To that end, he initiated a review of how ETI works. The idea is "not to change the strategy per se but to change the approach to delivering that strategy".
Instead of working on an issue-by-issue basis, ETI will now look at supply chains "holistically". "Rather than focusing on a particular practice we’re going to look at how that supply chain works and how it can be improved.”
In addition to identifying where it can drive change, ETI is seeking supply chains which "are representative of a broader set of issues" to "develop processes, learn lessons and create tools and methodologies that can be applied in a broader way".
ETI is currently finalising which supply chains it will target across the food and farming, textiles, and hard goods/household sectors, initially selecting three from each. "As we get those going we can bring in additional supply chains which broaden our experience."
In food, supply chains being considered include citrus fruit from South Africa and fish from East Asia, as well as red meat, rice and shea nut butter.
While it has always covered food, ETI’s most prominent work has been in apparel. However, McAllister believes the time is right to raise its profile in food, and the impetus for this is coming from members. "I would be uncomfortable if I was the only one pushing the food agenda, but it’s largely coming from members." McAllister says this stems from "recognition that globally there are serious worker issues in the food sector".
ETI is not only targeting UK companies. McAllister believes the holistic supply chain focus makes recruiting multinationals a logical step. Targeting complete supply chains means increasing leverage in a specific chain becomes more important because it could be that "we’re missing a whole set of players who could be part of the solution to the problem".
Given how multinationals’ supply chains are structured, ETI could potentially extend its influence beyond food supply chains directly into the UK, and affect how products are sourced for other markets, as it has already done in the clothing sector.

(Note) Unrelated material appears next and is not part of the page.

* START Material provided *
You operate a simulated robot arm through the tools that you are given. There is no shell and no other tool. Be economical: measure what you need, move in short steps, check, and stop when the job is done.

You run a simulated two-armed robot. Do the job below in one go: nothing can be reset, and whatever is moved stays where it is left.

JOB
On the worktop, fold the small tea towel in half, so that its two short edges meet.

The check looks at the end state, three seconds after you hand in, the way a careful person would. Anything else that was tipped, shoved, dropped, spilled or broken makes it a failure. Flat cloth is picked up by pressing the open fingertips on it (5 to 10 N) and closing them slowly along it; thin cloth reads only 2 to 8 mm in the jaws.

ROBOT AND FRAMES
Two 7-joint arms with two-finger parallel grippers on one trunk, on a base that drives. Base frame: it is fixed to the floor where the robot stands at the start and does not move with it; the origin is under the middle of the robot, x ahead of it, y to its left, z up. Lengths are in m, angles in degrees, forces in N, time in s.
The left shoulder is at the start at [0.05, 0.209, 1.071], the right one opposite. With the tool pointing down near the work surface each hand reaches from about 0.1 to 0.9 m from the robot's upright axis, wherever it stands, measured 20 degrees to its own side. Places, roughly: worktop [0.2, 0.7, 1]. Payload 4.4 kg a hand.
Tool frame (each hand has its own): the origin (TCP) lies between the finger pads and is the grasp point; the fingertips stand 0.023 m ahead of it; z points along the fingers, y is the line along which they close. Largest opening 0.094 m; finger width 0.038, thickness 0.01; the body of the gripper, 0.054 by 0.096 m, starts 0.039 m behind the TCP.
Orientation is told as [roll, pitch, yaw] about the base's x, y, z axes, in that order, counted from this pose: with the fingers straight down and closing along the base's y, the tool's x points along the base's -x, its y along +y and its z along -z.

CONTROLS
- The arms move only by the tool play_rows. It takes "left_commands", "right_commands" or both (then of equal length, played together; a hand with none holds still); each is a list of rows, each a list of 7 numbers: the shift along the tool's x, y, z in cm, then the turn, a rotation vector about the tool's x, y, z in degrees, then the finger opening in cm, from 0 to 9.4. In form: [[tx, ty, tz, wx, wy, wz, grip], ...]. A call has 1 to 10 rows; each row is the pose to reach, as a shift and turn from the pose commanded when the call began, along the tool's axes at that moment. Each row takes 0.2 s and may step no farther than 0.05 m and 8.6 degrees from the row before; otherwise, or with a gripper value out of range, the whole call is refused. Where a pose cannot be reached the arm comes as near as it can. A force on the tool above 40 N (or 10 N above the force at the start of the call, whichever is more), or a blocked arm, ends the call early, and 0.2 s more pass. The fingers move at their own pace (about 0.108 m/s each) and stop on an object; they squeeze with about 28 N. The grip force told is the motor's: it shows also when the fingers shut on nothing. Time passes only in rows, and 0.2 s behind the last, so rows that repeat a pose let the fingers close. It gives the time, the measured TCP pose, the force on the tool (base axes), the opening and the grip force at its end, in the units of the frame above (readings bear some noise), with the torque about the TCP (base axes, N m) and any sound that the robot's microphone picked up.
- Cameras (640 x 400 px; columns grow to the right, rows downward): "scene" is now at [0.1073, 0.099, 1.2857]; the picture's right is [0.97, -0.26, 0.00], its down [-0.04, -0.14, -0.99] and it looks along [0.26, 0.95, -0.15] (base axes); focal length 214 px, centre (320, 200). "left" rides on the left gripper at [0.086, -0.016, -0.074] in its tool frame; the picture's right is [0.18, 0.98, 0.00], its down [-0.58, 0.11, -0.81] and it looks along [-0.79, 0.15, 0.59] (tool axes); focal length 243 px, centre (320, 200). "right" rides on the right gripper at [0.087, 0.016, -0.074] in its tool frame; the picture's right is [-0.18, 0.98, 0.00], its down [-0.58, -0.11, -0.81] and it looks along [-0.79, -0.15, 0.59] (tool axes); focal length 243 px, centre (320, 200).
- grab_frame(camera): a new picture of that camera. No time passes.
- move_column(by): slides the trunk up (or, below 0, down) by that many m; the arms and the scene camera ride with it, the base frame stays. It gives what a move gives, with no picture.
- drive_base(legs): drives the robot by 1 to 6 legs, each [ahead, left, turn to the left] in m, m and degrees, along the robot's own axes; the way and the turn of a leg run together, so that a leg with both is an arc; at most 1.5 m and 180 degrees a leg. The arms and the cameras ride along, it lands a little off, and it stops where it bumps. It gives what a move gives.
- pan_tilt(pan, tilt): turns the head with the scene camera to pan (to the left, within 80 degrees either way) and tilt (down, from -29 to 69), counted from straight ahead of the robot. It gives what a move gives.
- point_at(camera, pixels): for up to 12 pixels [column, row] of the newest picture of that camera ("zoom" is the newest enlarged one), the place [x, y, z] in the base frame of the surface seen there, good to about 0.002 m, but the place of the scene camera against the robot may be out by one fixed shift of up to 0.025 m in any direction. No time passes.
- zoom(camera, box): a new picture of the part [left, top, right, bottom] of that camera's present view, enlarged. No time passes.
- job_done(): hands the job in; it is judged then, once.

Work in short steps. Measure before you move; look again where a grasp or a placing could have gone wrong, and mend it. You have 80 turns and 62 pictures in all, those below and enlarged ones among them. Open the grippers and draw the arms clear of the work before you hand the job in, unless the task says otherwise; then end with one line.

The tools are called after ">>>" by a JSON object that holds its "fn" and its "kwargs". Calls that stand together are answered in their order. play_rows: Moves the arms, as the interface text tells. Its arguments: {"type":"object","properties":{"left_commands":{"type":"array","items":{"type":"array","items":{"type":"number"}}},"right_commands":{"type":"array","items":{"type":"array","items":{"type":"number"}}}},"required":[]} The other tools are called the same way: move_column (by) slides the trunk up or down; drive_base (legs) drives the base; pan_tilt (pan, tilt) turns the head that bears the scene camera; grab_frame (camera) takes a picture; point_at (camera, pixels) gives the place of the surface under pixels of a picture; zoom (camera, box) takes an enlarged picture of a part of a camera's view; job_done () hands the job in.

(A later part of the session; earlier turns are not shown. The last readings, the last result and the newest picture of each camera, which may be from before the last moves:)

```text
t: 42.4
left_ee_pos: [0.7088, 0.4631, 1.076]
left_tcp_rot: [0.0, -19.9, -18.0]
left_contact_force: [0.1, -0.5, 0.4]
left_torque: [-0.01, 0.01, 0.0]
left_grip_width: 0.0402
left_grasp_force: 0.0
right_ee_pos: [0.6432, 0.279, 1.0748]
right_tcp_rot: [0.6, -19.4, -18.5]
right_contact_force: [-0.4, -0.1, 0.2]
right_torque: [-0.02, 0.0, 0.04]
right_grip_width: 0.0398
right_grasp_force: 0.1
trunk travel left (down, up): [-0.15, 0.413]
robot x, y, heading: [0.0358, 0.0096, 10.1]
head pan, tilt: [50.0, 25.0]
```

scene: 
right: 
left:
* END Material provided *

The holistic approach also links neatly with the overall sustainability agenda. ETI’s focus has always been on working conditions, extending to environmental issues where they directly affect workers. But over the decade since it was launched, social and environmental issues have increasingly coalesced under the overarching theme of sustainability.
McAllister believes ETI’s new approach is in line with this progression. "If you’re going to look at a supply chain holistically, almost certainly environmental issues will be raised," he says, adding that understanding how issues interact is crucial. "There is a wide canvass for these things and trying to deal with them in isolation largely doesn’t work. It doesn’t mean everyone has to tackle everything, but recognising that broader canvass. And sustainability is probably as good a description as anything."
ETI will still not be working directly on environment but will seek appropriate partners where issues arise, McAllister adds.
McAllister is keen not to characterise the changes being made as his vision. While he believes the organisation was "ripe for change", he stresses that there was a strong desire for change within ETI and its membership, which required "channeling".
"I would like to think that I’ve contributed to it but I guarantee in the conversations we’ve had internally and with members, they’ve contributed more than I have. And it won’t work if it’s me. It has to be the organisation and what all our members are prepared to get behind."
This emphasis on consensus is critical and speaks to more than just the ‘softly, softly’ approach of an incoming CEO. Collaborations like ETI are built on consensus, and to a degree that presents them with one of their stiffest challenges. The search for agreement between members with differing perspectives can slow the pace of change. Indeed, this is one of the main criticisms from external campaigners.
From his work at ICI, McAllister understands the dynamic between external campaigners and MSIs. He acknowledges that the former have a role to play and welcomes well-informed criticism, but "poorly informed criticism at the wrong time can drive people the wrong way". In the worst case scenario, "companies hunker down behind the parapets, rather than being more transparent and engaged".
He is forthright about what MSIs can achieve in terms of concrete progress, albeit sometimes at a slow pace, and challenges some of the external campaigners "throwing bricks" to ask themselves what they have achieved in terms of real change.
Meanwhile, tension within the organisation between the corporate and non-corporate members is not to be feared. "Any multi-stakeholder initiative that doesn’t have tensions is probably not doing its job," McAllister bluntly suggests.
"All of our issues are challenging, challenging to workers themselves, challenging to companies, challenging to unions, to NGOs. So of course there’s tension in the air. The key thing is to turn that into creative and positive tension so you get innovative solutions. If we haven’t got tension on these issues, we’re not asking ourselves the right questions."
Looking ahead, McAllister hopes ETI can "regain many of the accolades that we had in the first half of our ten years: innovative, creative, cutting edge. ‘If you want to find out what’s happening in ethical trade, go and see ETI’. Those are the sort of accolades we want to reclaim."
McAllister says his bold aims may be "a bit scary" but he believes ETI has to be “held accountable by our ability to deliver meaningful sustainable change for workers at scale". And that means going beyond audits, corrective actions and boutique projects. "We really have to challenge ourselves. Otherwise I’m not quite sure how we could justify our existence over the next five to ten years."
Certainly McAllister foresees that ETI will be doing far more than justifying its existence. Rather, he says, "I hope we’ll be at the centre of some of the most exciting things that are happening in ethical trade."